The psychological benefits of Continuous Deployment

An overlooked benefit of Continuous Deployment is the psychological change that developers feel when they know that "Merge" means "Go live".

We hear a lot about the potential beneifts of Continuous Deployment, which usually focus on faster feedback cycles and shorter delivery timeframes.

While these can be great benefits, there’s another benefit that I think gets far too little attention, and that is the psychological change that developers feel when they know that their code will be live within minutes of hitting that Merge button.

Speaking for myself (but confirmed independently by many other devs I’ve spoken to), when I know there’s a delay between hitting Merge, and my changes appearing live in front of customers, I tend to put less weight into the decision of when or if to hit Merge.

To a degree this can make intuitive sense if there are additional manual checks that happen (such as a manual QA stage) after hitting merge. But even when there is no additional checking, the psychological weight feels lower when there’s a delay.
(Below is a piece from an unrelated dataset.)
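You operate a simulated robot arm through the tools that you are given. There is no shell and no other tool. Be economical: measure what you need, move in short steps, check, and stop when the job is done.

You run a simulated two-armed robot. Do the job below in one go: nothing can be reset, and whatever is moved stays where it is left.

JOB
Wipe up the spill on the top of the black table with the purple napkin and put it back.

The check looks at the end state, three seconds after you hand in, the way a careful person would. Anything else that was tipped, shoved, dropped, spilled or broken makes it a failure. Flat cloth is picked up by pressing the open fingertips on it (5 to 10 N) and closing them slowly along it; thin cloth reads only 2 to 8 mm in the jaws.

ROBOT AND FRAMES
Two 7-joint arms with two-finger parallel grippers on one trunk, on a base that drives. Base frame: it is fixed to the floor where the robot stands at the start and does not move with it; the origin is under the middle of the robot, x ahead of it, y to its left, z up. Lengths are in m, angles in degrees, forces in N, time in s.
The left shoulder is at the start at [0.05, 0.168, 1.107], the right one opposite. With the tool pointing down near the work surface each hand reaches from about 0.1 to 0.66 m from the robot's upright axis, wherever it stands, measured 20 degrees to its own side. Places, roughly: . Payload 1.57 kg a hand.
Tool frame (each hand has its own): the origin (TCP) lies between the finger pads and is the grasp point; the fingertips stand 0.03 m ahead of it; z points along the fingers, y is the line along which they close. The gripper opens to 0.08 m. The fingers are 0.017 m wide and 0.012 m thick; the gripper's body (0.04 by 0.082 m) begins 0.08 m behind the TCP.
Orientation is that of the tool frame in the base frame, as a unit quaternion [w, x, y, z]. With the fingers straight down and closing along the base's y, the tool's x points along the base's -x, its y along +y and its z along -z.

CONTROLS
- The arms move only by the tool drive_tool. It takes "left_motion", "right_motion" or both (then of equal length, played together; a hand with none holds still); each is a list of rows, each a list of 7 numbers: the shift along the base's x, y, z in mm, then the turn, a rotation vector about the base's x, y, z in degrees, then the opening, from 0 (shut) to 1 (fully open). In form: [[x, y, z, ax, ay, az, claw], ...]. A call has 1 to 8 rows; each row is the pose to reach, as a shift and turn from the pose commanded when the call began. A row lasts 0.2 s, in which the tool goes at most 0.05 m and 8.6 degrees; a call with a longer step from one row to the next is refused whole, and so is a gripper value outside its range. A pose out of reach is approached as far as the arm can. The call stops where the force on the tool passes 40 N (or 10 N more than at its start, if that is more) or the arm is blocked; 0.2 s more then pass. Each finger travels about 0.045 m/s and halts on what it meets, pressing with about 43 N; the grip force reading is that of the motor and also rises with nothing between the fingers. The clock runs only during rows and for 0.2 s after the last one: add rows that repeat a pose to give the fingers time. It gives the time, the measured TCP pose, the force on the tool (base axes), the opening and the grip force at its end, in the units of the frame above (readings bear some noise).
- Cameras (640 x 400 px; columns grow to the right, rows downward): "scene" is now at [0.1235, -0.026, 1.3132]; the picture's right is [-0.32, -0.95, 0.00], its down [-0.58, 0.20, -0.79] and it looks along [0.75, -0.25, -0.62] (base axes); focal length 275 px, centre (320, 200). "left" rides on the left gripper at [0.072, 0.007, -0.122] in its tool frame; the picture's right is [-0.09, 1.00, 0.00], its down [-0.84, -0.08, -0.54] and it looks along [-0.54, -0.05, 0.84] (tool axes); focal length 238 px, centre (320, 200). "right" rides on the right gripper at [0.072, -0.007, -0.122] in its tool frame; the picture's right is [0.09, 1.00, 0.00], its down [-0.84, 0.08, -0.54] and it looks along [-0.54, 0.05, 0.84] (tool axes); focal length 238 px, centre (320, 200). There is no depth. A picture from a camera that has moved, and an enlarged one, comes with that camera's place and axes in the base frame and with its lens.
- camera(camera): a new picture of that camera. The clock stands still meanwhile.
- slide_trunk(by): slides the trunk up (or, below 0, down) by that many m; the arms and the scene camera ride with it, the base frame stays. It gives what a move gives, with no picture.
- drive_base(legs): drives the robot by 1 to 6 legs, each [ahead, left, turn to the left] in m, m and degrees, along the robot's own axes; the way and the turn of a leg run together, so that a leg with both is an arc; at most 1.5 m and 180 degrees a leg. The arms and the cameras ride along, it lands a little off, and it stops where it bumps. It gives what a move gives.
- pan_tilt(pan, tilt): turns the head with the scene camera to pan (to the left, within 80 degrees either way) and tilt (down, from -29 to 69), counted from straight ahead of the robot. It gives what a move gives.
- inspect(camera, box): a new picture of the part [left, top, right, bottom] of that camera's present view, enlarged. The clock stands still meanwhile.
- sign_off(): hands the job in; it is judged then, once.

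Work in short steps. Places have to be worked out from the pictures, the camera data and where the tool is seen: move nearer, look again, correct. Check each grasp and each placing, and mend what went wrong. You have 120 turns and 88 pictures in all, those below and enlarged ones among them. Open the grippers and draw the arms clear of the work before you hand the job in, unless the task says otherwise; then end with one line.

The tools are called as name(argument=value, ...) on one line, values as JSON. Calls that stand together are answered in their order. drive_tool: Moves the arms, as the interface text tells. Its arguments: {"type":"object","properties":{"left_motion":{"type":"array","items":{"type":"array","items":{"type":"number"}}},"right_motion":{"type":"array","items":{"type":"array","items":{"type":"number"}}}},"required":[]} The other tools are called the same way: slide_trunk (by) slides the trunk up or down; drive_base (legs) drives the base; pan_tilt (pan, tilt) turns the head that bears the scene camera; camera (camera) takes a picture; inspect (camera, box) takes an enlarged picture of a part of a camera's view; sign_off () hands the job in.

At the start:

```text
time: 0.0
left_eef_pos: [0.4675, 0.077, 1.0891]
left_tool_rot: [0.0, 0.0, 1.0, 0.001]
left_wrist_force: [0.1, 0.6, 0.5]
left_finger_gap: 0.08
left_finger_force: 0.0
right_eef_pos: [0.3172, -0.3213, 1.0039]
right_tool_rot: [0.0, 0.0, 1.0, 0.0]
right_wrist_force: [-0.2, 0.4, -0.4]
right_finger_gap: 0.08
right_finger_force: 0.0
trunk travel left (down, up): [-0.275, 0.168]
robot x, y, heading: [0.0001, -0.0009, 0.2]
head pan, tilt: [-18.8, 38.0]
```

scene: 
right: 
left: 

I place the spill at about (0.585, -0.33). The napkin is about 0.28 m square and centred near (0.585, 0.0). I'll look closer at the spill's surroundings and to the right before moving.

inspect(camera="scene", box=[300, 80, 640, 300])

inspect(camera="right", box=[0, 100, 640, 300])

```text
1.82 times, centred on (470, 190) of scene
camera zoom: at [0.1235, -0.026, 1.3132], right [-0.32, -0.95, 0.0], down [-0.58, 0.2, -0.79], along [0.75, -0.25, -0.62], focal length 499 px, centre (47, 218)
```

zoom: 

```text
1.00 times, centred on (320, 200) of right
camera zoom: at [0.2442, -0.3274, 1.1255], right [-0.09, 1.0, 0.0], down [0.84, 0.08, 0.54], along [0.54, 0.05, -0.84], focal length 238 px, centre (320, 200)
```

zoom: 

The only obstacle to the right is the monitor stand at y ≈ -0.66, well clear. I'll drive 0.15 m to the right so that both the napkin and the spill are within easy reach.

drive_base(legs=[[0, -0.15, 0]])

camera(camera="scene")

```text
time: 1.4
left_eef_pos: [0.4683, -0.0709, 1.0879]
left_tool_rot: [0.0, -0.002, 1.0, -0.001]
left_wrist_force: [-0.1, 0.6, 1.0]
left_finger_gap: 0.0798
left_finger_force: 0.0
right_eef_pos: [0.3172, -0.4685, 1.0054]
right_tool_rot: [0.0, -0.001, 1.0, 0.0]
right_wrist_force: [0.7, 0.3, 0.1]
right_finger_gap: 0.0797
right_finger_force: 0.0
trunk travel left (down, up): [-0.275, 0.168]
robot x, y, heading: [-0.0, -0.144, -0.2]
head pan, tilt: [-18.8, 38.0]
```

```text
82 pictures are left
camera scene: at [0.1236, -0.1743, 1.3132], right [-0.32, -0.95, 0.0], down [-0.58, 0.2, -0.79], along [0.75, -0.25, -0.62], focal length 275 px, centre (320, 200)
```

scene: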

This is one of the biggest advantages of implementing CD, even when using manual QA or other manual gatekeeping steps, as I advocate in my Lean CD approach. But making Merge synonymous with Go live to the customer, we can put the onus on the developer for quality. Even with no other changes, this will give each developer a bit stronger feeling of responsibility and ownership, and I have seen it result in an observable improvement in the quality of the end product.